━━ Text segment ━━
Writers David (“The Fugitive”)Twohy and Danielle Alexandra collaborated on what can only be called a prefabricated screenplay. “G.I. Jane” marches to the familiar beat that has characterized the formulaic military service picture since the 1920s. Movies such as “Courage Under Fire,” “Heartbreak Ridge,” and “Stripes.” have done what “G.I. Jane” tries to do. Moreover, they have done it better. Basically, the plots and the heroics in military pictures remain the same, only the sex of the hero has changed with “G.I. Jane.”
The Twohy-Alexandra script alternates between Congressional and Naval brainstorming sessions about Lt. O’Neil and the obstacles she confronts at the SEAL training base in Florida. A shrewd but slippery Texas Senator, Lillian DeHaven (Anne Bancroft), cuts a deal with the future Secretary of the Navy Theodore Hayes (Daniel Von Bergan). He’ll snag her vote of approval if the Navy opens its elite SEAL commando school to a woman. Secretary Hayes caves in to Senator DeHaven’s request, but squirms when she demands approval of the SEAL candidate.
DeHaven picks Lt. Jordan O’Neil (Demi Moore) for her physical agility and her keen mind. O’Neil is the kind of woman who makes men nervous. When we first meet her, she is monitoring a satellite transmission with a commando unit trying to escape from enemy country. She arouses the hostility of her male superior officer when she provides the best solution to the extraction problem. But Lt. O’Neil is not a person easily ignored. Neither Senator DeHaven nor Secretary Hayes expects her to finish the course. After all, Navy SEALs are the most demanding and merciless elite combat force in the world. Sixty percent of the recruits who enter the program wash out.
When the press snaps photos of O’Neil on SEAL maneuvers, a controversy erupts in both the Pentagon and Congress. Secretary Hayes and Senator DeHaven sought to keep the project under wraps, but the news wants to interview O’Neil. Suddenly, O’Neil finds herself caught in the middle of a JAG investigation. Trumped up charges of sexual misconduct are brought against her for fraternizing with a non enlisted women. When she asks the JAG officers if they are accusing her of lesbian activity, the guys balk. She wiggles out of that predicament when she learns that DeHaven betrayed her in the name of political expediency. This melodramatic about-face occurs just as her fellow shipmates have grudgingly accepted her only as an equal but also as their team leader.
━━━
Instructions:
**A.** In the text segment, find "DeHaven picks Lt." and reproduce everything up to and including "program wash out.".
**B.** Write what comes next in the text segment.
━━ Given information ━━
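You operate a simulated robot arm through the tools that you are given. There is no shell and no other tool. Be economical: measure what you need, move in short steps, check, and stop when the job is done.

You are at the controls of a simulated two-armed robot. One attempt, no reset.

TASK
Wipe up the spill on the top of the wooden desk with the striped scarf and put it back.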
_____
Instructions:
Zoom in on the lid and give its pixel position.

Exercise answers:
━━━
Exercise answers:
**A.**
DeHaven picks Lt. Jordan O’Neil (Demi Moore) for her physical agility and her keen mind. O’Neil is the kind of woman who makes men nervous. When we first meet her, she is monitoring a satellite transmission with a commando unit trying to escape from enemy country. She arouses the hostility of her male superior officer when she provides the best solution to the extraction problem. But Lt. O’Neil is not a person easily ignored. Neither Senator DeHaven nor Secretary Hayes expects her to finish the course. After all, Navy SEALs are the most demanding and merciless elite combat force in the world. Sixty percent of the recruits who enter the program wash out.

**B.**
Guys will relish the last half-hour of “G.I. Jane.” That’s when the bullets start to fly. During a training exercise in the Mediterranean Sea, the SEALs get to help out U.S. troops retrieving a fallen satellite in Libya. This part of the script is straight out of a “Star Trek” movie because the SEAL recruits are the only force close enough to respond to the situation. Nobody else can rescue these troops, so the Master Chief (Viggo Mortensen) takes his recruits into battle. Unfortunately, things go sour and the Master Chief catches a bullet. He sends O’Neil packing, but she refuses to leave him to his fate. Instead, O’Neil figures out the master chief’s escape plan and stages an ambush to wipe out his adversaries. Not since World War II Nazi movies have the enemy been so gullible and easy to kill. These Libyan soldiers present about as much a threat to the SEALs as the Iraqi soldiers did to Charlie Sheen in the “Hot Shots” movies.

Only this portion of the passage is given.